**SELECTION**
────────────────────

This Sunday Elder Music column was launched in December of 2008. By May of the following year, one commenter, Peter Tibbles, had added so much knowledge and value to my poor attempts at musical presentations that I asked him to take over the column. He's been here each week ever since delighting us with his astonishing grasp of just about everything musical, his humor and sense of fun. You can read Peter's bio here and find links to all his columns here.
A column about arms – the things attached to our bodies, not the things that armies use.
OTIS REDDING started as a driver for the blues performer Johnny Jenkins.
One day, after Johnny had recorded a couple of songs backed by Booker T and the MGs, there was some time left over. Otis asked if he could try one of his songs.
They let him do that and backed by Booker and crew, he recorded These Arms of Mine. It became a smash hit, the first of many for Otis (but alas, not nearly enough).
Like Ray Charles, SOLOMON BURKE liked to mix his musical genres.
Also like Ray, he delved into the country repertoire for songs that he could give a soul treatment to. One of those, and one his most successful songs, is Just out of Reach (Of My Two Open Arms).

────────────────────

**MATERIAL PROVIDED**
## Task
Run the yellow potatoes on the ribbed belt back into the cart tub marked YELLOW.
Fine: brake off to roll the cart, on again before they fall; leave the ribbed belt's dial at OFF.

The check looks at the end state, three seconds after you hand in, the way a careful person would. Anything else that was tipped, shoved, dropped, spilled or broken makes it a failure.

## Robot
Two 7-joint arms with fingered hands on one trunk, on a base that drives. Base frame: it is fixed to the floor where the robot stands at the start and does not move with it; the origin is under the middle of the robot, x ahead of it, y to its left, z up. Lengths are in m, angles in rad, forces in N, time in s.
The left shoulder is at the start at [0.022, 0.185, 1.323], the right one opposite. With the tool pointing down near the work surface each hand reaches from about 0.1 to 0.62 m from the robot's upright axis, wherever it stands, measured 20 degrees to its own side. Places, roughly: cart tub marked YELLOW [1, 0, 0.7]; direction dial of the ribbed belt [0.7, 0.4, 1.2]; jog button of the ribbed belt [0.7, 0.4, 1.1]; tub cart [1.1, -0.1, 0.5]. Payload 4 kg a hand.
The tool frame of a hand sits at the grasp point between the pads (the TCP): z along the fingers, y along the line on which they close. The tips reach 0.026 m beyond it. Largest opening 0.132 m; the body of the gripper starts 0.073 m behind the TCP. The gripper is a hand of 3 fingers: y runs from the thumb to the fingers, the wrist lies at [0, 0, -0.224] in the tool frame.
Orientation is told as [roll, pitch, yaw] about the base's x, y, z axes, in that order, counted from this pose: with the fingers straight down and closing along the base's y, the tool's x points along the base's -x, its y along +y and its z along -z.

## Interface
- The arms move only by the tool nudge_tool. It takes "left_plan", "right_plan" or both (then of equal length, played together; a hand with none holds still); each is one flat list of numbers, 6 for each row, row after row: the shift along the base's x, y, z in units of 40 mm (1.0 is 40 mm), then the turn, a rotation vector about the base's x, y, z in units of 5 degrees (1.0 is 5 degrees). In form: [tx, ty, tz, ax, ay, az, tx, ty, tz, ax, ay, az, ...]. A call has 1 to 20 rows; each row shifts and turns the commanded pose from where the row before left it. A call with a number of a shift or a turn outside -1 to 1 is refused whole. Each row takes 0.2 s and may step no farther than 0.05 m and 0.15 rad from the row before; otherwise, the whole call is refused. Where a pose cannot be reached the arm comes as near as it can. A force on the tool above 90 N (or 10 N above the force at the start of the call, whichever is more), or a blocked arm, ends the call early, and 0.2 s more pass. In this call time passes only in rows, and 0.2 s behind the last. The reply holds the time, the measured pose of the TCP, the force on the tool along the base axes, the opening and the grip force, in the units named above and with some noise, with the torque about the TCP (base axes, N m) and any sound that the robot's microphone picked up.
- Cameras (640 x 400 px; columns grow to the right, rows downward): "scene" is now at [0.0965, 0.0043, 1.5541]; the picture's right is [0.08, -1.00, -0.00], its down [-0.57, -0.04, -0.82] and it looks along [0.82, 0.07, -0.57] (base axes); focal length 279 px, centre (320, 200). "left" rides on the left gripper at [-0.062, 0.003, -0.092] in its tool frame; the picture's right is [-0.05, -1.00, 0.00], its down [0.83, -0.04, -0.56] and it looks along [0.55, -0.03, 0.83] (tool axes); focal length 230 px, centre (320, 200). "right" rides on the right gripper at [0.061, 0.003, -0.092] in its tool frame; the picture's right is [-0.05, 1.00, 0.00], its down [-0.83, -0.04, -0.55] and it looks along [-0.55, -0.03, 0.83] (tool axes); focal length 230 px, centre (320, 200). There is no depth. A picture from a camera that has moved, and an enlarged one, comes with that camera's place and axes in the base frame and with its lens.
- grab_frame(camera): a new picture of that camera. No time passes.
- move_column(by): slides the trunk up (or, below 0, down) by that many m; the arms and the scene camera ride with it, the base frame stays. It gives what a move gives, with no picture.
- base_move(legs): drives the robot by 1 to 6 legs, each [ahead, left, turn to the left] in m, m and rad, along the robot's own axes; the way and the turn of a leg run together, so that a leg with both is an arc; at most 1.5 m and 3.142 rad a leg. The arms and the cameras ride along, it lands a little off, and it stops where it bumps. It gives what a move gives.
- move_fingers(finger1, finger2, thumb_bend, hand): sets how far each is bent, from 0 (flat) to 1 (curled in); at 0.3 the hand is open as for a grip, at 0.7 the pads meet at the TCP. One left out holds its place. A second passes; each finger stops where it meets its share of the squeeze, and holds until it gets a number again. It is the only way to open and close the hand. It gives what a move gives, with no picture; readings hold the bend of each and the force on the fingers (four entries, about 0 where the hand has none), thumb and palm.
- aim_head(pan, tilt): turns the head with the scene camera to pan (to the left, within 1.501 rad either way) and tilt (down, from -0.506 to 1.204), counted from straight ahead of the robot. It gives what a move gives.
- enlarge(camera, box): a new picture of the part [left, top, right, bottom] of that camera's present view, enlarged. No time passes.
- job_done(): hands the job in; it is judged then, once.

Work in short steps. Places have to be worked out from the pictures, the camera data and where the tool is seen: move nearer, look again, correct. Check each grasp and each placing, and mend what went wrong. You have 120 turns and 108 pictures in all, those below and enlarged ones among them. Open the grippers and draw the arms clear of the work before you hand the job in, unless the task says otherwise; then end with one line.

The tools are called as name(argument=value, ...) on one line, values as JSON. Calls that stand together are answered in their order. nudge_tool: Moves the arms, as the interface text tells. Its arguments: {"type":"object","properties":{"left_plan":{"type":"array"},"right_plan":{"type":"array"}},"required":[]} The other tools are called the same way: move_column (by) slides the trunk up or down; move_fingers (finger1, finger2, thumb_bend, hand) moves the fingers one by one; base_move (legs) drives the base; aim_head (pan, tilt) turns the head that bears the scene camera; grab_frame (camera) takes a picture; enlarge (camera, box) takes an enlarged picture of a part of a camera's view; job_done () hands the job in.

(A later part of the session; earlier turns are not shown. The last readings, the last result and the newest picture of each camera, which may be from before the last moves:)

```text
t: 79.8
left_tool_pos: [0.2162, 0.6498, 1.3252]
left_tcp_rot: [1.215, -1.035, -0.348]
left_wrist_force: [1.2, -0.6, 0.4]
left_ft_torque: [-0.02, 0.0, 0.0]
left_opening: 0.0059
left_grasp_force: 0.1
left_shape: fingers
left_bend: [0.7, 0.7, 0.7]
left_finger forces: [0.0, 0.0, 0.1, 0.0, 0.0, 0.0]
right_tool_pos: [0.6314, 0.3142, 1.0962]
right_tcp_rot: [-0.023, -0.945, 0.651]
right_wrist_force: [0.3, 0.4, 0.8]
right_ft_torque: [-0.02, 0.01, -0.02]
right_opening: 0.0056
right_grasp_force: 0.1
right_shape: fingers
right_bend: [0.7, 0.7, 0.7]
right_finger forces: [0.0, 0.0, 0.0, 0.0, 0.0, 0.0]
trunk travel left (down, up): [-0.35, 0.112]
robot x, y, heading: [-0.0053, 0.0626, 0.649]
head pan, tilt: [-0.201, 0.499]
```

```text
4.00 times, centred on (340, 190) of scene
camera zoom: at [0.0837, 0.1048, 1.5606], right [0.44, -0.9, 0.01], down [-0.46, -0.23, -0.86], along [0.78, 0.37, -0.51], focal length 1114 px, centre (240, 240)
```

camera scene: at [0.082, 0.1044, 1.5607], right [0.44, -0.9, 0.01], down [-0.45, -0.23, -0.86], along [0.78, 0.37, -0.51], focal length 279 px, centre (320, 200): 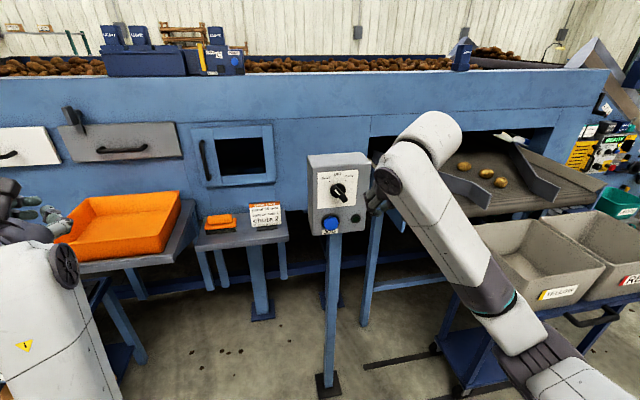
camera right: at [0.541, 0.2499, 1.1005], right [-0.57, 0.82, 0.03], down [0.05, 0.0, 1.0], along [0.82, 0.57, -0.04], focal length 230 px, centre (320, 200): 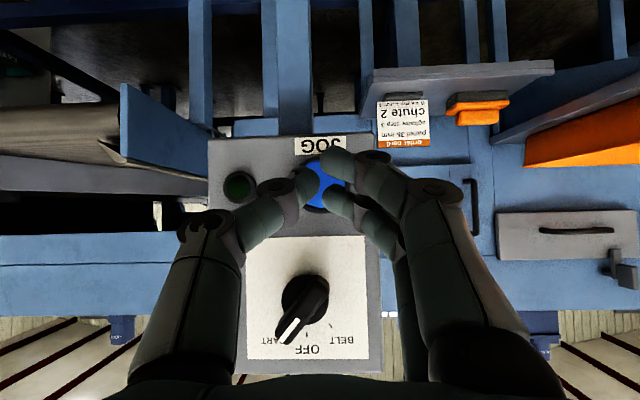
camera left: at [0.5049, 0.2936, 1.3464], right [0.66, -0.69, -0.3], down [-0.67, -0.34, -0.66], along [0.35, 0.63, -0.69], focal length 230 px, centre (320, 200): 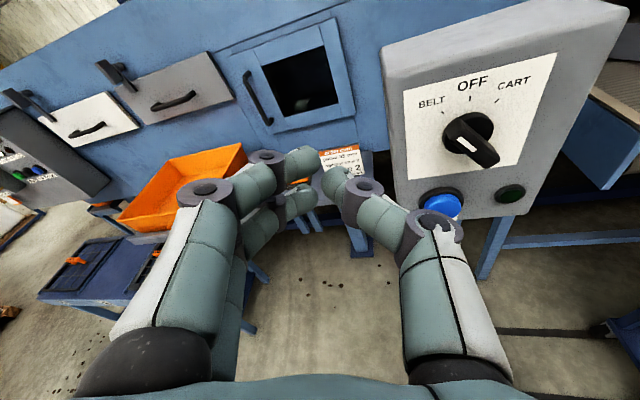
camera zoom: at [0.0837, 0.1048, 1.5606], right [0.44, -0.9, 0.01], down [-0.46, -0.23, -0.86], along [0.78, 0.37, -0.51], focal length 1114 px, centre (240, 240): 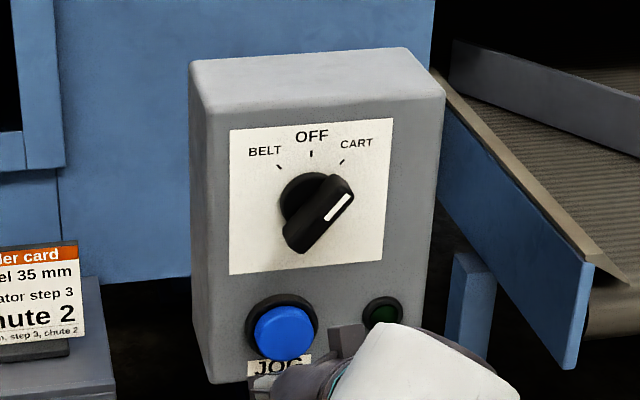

────────────────────

**AIM 1**
Cite the selection exactly. Begin with "This Sunday Elder" and finish with "of his songs.".
**AIM 2**
Continue the selection that opens with "This Sunday Elder".

**RIGHT ANSWER 1**
This Sunday Elder Music column was launched in December of 2008. By May of the following year, one commenter, Peter Tibbles, had added so much knowledge and value to my poor attempts at musical presentations that I asked him to take over the column. He's been here each week ever since delighting us with his astonishing grasp of just about everything musical, his humor and sense of fun. You can read Peter's bio here and find links to all his columns here.
A column about arms – the things attached to our bodies, not the things that armies use.
OTIS REDDING started as a driver for the blues performer Johnny Jenkins.
One day, after Johnny had recorded a couple of songs backed by Booker T and the MGs, there was some time left over. Otis asked if he could try one of his songs.

**RIGHT ANSWER 2**
MARK SEYMOUR was the singer, songwriter, guitarist and general chief of the Australian rock group Hunters & Collectors.
One of the songs the group performed back in the eighties was Throw Your Arms Around Me. It wasn’t very successful at the time but since then the song has gained enormous stature, such that’s it’s now considered a classic song.
Quite a few performers have covered it over the years, most notably Paul McDermott from The Doug Anthony Allstars. However, here is Mark with a more recent group of his, The Undertow, with his song.
NICK CAVE recorded Into My Arms during his brief relationship with P.J. Harvey.
It’s one of his rare romantic songs - he’s not noted as a performer of such material - but when he sets his mind to it, as he does here, the results are terrific.
Everyone from Elvis to Dobie Gray to Kris Kristofferson and Rita Coolidge has had a hit with the song Loving Arms. The man who wrote it is often forgotten, but not by me. That man is TOM JANS.
Tom made a bit of a name for himself in the seventies as a songwriter of note, and also a performer, both as a solo artist and as a duo with Mimi Fariña, Joan Baez's sister. Unfortunately, he died due to complications after a motor cycle accident. Here’s his version of the song.
Iain Sutherland wrote the song Arms of Mary in the Sutherland family farmhouse in England. Iain performed with his brother Gavin as The Sutherland Brothers. The pair got together with the rock group Quiver and they all became known as THE SUTHERLAND BROTHERS & QUIVER.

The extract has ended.